Pull out every line below containing the word "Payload".

Robot session logs
▼
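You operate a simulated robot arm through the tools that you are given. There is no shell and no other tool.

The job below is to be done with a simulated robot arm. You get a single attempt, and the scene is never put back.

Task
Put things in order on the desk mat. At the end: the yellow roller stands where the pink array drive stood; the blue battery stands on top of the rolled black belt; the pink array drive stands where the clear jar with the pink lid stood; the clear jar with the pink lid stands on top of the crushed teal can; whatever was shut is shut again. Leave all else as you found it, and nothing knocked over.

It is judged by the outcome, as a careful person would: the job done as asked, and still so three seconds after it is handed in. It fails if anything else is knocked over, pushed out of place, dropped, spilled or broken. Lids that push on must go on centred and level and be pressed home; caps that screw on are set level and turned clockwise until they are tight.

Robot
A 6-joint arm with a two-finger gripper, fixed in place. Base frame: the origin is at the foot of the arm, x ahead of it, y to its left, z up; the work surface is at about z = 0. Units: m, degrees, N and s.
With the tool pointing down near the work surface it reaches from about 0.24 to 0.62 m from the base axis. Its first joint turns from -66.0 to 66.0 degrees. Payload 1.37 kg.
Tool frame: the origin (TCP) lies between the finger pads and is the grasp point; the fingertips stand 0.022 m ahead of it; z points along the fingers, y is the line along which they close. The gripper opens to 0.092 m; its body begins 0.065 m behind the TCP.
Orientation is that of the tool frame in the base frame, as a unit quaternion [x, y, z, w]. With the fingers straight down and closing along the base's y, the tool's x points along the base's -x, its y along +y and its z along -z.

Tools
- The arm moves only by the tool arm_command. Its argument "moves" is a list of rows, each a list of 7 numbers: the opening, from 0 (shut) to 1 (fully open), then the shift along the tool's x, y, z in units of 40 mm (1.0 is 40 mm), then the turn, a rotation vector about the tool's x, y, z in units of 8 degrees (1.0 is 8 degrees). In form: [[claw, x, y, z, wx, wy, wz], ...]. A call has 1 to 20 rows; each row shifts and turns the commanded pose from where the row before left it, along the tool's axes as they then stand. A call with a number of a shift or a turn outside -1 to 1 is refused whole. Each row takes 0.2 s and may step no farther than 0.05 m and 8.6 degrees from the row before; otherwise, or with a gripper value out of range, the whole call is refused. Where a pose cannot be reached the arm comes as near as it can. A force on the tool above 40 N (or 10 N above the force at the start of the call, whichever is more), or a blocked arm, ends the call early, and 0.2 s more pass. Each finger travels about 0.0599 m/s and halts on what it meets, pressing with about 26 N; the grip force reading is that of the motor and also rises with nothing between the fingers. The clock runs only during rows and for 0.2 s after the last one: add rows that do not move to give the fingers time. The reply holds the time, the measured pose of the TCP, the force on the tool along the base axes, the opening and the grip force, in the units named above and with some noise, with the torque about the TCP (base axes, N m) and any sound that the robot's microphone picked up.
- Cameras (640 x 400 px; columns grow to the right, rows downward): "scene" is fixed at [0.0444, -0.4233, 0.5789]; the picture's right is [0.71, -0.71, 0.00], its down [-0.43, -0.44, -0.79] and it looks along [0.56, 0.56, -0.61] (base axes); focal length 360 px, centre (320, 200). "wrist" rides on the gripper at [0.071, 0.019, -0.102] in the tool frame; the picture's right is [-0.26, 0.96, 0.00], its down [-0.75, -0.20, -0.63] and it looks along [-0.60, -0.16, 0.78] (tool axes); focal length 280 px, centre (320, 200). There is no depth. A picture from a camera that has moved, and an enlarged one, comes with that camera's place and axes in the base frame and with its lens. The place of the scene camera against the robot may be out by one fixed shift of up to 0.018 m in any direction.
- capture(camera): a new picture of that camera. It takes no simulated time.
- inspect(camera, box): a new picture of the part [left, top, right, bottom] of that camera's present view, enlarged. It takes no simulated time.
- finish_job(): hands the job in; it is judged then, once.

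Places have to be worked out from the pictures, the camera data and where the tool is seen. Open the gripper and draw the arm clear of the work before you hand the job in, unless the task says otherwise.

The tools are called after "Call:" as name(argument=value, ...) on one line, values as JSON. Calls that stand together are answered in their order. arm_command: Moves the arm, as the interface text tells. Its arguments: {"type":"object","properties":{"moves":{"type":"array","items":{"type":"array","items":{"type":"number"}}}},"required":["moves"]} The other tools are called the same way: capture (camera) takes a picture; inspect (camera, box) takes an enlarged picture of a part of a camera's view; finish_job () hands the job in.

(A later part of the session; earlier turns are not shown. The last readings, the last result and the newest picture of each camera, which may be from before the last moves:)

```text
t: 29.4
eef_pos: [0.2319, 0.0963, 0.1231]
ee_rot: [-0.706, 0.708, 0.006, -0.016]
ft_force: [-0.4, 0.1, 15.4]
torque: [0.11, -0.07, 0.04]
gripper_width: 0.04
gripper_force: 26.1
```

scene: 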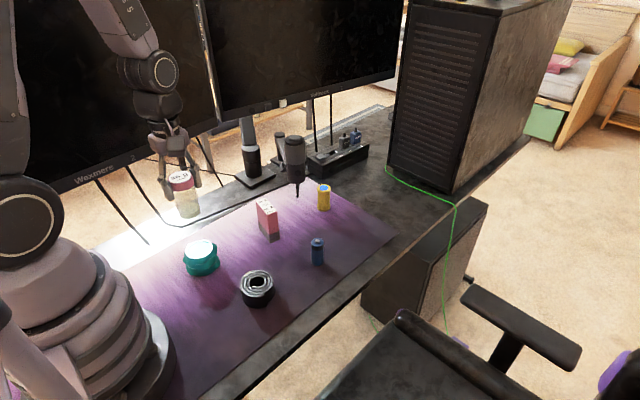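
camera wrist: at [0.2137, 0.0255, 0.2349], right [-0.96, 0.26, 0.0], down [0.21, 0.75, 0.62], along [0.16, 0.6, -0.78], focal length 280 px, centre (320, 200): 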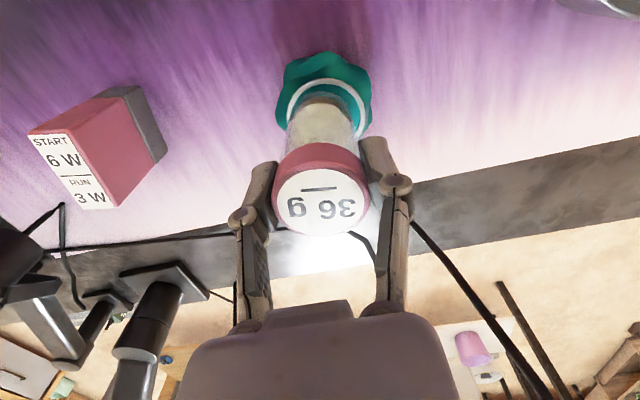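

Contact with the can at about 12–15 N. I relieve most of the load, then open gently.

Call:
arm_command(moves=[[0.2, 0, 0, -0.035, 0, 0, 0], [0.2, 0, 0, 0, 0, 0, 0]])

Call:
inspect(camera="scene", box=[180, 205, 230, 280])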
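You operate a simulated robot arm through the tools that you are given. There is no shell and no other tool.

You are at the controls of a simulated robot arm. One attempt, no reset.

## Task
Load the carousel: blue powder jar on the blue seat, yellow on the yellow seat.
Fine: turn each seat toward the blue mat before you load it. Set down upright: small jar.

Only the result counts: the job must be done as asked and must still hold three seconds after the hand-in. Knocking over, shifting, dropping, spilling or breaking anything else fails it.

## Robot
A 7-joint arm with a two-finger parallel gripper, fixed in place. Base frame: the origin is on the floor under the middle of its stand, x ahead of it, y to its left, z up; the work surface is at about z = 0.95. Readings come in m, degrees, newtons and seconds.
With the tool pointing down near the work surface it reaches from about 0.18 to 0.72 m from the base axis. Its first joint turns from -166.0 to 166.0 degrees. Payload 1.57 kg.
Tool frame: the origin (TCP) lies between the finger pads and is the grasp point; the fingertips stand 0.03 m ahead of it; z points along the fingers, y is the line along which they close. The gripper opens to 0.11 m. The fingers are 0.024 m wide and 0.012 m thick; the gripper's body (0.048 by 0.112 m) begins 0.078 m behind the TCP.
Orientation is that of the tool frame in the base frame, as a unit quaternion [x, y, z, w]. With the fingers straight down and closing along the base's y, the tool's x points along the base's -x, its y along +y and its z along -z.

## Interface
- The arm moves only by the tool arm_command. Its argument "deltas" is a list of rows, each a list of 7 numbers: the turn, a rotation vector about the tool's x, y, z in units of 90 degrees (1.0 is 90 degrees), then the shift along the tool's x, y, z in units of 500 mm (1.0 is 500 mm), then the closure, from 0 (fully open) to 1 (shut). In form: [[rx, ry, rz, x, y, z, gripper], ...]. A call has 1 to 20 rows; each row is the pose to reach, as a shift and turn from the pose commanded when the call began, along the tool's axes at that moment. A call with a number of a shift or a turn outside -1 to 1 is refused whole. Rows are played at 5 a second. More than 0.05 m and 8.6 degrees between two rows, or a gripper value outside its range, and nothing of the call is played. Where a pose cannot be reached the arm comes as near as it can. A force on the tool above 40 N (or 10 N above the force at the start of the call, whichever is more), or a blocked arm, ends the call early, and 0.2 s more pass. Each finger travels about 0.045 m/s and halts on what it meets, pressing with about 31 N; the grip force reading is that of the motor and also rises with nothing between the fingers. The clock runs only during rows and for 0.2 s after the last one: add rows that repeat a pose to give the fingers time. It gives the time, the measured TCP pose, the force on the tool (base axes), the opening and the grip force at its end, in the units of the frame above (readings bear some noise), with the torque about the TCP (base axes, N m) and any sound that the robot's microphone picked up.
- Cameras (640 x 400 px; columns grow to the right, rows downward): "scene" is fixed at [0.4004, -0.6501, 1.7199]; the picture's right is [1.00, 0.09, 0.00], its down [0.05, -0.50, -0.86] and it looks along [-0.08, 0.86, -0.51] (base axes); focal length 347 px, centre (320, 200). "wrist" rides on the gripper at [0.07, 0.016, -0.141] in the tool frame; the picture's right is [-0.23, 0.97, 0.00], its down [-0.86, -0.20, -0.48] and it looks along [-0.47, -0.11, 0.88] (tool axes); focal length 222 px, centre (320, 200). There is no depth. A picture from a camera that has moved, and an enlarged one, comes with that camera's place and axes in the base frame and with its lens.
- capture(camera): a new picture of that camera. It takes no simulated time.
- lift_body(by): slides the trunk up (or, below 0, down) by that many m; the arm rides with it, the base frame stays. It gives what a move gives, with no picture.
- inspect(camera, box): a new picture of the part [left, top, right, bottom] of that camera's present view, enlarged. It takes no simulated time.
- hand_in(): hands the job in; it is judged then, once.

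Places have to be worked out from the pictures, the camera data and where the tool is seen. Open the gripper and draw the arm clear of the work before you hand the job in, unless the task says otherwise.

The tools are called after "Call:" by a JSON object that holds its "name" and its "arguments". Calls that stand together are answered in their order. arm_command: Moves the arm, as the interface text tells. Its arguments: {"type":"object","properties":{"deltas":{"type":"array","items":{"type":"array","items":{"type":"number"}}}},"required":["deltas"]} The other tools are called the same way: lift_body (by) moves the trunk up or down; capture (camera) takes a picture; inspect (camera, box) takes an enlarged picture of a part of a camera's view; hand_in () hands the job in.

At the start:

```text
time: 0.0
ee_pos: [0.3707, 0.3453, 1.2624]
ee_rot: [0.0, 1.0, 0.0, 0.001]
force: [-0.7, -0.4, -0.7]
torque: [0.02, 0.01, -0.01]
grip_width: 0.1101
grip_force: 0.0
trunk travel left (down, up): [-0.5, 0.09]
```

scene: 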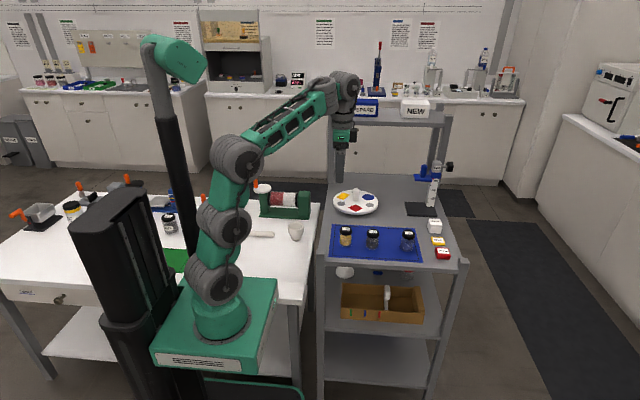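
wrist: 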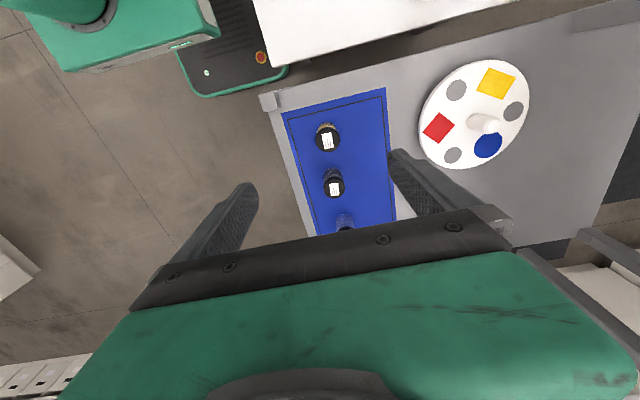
▲
- _Result of the task_
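With the tool pointing down near the work surface it reaches from about 0.24 to 0.62 m from the base axis. Its first joint turns from -66.0 to 66.0 degrees. Payload 1.37 kg.
With the tool pointing down near the work surface it reaches from about 0.18 to 0.72 m from the base axis. Its first joint turns from -166.0 to 166.0 degrees. Payload 1.57 kg.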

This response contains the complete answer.